[Information supplied start]

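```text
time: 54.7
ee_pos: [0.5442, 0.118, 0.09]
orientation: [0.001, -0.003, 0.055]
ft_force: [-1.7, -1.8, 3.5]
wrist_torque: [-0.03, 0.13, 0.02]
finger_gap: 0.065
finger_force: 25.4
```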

[Information supplied end]

◆ Written problem ◆
Exactly reproduce the material above. The answer is a JSON array that holds each line as a string and skips blank lines.

◆ Result of the task ◆
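[
  "```text",
  "time: 54.7",
  "ee_pos: [0.5442, 0.118, 0.09]",
  "orientation: [0.001, -0.003, 0.055]",
  "ft_force: [-1.7, -1.8, 3.5]",
  "wrist_torque: [-0.03, 0.13, 0.02]",
  "finger_gap: 0.065",
  "finger_force: 25.4",
  "```"
]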